As teenagers, Werstler and Semler first met at a Delaware County rehab center. They both relapsed, and in 2014, on Werstler’s 20th birthday, she contacted Semler via Facebook Messenger for help purchasing heroin. Semler responded that she did not have a car. Werstler did, but asked if Semler could furnish a syringe and water bottle for the injection, and if she could borrow $10 to buy the heroin. Semler obliged.

Semler’s sister, who was also present that evening, testified that she could not remember who actually completed the purchase.

But that didn’t necessarily matter, because it was Semler who physically passed off the drug to Werstler when the three entered that KFC bathroom. All shot up independently. Werstler then requested a second injection to celebrate her birthday, after which point she began to overdose. The two sisters threw cold water on her and attempted to revive her but eventually exited the building and did not call 911.

The case is nauseating, and no serious person could argue that the Semler sisters displayed anything approaching human decency when they fled KFC and left Werstler there to die. But perhaps it’s the tough-on-crime, drug-warrior statutes—like the one Emma Semler was convicted under—that discourage such people from calling for help when those situations go miserably awry.

That wasn’t lost on Richards Roth, who was nominated to the bench by former President Ronald Reagan. “Indeed, the threat of harsh penalties in any joint-use situation could jeopardize addicts’ safety even more by deterring them from using together specifically so that one can intervene if another overdoses,” she said. “Moreover, given the prevalence of shared drug use, a too-broad construction of ‘transfer’ risks arbitrary enforcement.”

Whether or not she intended it to be, the above excerpt is broadly applicable to drug enforcement—and the ways in which it backfires—writ large.

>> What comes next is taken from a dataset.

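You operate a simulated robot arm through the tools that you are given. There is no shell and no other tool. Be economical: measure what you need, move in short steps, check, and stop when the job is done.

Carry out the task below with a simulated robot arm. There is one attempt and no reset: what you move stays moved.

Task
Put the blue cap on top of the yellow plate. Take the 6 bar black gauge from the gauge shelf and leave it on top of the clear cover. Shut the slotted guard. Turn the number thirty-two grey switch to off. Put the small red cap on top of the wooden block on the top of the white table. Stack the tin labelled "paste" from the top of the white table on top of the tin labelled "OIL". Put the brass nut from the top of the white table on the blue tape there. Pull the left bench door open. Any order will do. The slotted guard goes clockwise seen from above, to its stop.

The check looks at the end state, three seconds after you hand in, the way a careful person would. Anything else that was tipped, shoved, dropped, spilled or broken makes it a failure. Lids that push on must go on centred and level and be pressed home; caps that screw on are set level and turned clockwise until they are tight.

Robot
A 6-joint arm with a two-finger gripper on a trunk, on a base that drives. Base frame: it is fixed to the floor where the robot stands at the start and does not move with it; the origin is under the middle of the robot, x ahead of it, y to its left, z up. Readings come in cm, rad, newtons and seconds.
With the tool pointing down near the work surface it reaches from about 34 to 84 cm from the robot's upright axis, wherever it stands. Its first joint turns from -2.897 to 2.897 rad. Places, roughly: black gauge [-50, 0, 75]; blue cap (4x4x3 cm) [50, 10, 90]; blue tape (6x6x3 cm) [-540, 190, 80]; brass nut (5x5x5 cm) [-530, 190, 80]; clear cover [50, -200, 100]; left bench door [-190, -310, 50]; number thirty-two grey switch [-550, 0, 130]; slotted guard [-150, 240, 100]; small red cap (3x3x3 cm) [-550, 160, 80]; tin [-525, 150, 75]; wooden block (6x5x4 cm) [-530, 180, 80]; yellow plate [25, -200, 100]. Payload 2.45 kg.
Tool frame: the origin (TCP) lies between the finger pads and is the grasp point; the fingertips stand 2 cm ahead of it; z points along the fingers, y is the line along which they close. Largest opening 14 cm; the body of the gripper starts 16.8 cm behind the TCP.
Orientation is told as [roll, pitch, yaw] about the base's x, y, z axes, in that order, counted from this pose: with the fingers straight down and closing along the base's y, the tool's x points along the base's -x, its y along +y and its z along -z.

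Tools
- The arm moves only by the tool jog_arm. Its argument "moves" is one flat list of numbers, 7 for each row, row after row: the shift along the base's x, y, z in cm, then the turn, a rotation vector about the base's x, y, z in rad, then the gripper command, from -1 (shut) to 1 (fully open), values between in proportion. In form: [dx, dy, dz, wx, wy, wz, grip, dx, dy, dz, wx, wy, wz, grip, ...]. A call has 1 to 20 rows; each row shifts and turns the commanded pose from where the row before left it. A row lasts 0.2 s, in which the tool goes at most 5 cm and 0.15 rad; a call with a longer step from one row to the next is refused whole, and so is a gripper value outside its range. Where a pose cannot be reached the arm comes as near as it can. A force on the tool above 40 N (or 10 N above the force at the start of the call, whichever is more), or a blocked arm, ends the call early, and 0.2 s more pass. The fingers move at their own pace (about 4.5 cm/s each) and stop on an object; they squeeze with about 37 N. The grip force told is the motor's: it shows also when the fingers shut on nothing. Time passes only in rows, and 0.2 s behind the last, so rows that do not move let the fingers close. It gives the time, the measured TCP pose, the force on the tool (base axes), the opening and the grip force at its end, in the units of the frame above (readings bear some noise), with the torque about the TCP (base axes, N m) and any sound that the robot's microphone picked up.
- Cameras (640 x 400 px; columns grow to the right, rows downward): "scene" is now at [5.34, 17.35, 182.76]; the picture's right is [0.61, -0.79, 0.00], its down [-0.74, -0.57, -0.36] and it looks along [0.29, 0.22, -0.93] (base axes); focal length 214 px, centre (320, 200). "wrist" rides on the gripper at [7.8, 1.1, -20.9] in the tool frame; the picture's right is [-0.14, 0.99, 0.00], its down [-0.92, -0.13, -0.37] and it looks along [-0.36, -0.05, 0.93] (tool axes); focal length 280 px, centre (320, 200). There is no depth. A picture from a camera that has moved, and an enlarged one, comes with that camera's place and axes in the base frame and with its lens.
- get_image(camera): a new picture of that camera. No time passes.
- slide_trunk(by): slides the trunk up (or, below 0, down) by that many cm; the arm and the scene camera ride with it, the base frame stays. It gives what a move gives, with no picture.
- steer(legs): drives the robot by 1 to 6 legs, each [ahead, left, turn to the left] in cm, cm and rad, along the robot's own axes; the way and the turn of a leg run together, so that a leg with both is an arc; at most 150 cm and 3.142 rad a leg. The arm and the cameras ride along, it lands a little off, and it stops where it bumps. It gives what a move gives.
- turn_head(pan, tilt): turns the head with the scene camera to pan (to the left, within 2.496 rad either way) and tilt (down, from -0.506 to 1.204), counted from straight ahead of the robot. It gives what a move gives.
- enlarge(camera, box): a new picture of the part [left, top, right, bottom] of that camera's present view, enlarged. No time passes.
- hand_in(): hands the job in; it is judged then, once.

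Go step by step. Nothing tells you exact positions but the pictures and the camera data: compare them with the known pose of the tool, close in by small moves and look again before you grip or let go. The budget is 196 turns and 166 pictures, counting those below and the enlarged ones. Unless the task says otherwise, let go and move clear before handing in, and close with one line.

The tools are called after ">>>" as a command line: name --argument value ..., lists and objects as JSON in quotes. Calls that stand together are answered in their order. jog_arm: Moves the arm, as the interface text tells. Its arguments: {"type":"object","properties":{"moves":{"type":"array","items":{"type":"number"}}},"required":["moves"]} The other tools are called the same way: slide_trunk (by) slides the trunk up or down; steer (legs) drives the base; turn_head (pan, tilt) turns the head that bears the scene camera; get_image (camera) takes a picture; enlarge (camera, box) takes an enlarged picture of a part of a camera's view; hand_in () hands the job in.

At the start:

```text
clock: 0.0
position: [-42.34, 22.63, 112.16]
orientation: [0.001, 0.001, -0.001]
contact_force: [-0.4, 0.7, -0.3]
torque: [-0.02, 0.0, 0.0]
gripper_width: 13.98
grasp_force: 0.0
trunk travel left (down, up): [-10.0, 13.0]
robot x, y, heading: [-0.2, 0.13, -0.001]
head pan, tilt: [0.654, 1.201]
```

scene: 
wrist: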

Black markets incentivize many things. Safety is not among them. Common, however, are upticks in crime and violence, as users cannot litigate anything out in the open, and even more dangerous strains, which proliferate without any quality control. Overzealous enforcement often leaves addicts resigned to lengthy periods in cages. Those individuals are more likely to suffer from severe mental health issues, perhaps the reason why some started using drugs in the first place.

Semler was an addict, though she is not any longer, having gotten sober a year after Werstler’s death. Prior to her conviction, she worked as a marketer for a drug rehab center in New Jersey and sponsored several other young women who wrestle with similar issues. Even so, until this week, she was doomed to sit behind bars for the next several decades—a harsher sentence than the maximum Pennsylvania allows for third-degree murder, though Werstler freely chose to take those drugs that evening.

That doesn’t change the fact that Semler should have called for help. It’s not far-fetched to assume she was discouraged from doing so for fear that the state would nail her for her drug use. She wasn’t wrong.